**TASK INSTRUCTIONS**
Print all of the data exactly. Return a JSON list in which every string is one line; blank lines are skipped.

**SOURCE DATA**
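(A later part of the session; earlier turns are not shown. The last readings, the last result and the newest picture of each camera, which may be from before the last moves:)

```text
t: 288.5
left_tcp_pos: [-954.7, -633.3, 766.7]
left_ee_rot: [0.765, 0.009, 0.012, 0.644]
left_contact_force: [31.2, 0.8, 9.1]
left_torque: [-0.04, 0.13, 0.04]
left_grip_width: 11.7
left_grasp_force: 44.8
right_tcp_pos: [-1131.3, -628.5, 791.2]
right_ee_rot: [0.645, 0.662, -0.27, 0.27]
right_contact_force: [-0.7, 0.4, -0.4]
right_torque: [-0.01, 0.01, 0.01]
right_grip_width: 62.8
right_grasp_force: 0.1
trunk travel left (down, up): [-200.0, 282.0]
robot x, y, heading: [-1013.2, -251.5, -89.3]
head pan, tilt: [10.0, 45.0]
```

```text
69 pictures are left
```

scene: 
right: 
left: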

**PROBLEM SOLUTION**
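[
  "(A later part of the session; earlier turns are not shown. The last readings, the last result and the newest picture of each camera, which may be from before the last moves:)",
  "```text",
  "t: 288.5",
  "left_tcp_pos: [-954.7, -633.3, 766.7]",
  "left_ee_rot: [0.765, 0.009, 0.012, 0.644]",
  "left_contact_force: [31.2, 0.8, 9.1]",
  "left_torque: [-0.04, 0.13, 0.04]",
  "left_grip_width: 11.7",
  "left_grasp_force: 44.8",
  "right_tcp_pos: [-1131.3, -628.5, 791.2]",
  "right_ee_rot: [0.645, 0.662, -0.27, 0.27]",
  "right_contact_force: [-0.7, 0.4, -0.4]",
  "right_torque: [-0.01, 0.01, 0.01]",
  "right_grip_width: 62.8",
  "right_grasp_force: 0.1",
  "trunk travel left (down, up): [-200.0, 282.0]",
  "robot x, y, heading: [-1013.2, -251.5, -89.3]",
  "head pan, tilt: [10.0, 45.0]",
  "```",
  "```text",
  "69 pictures are left",
  "```",
  "scene: ",
  "right: ",
  "left:"
]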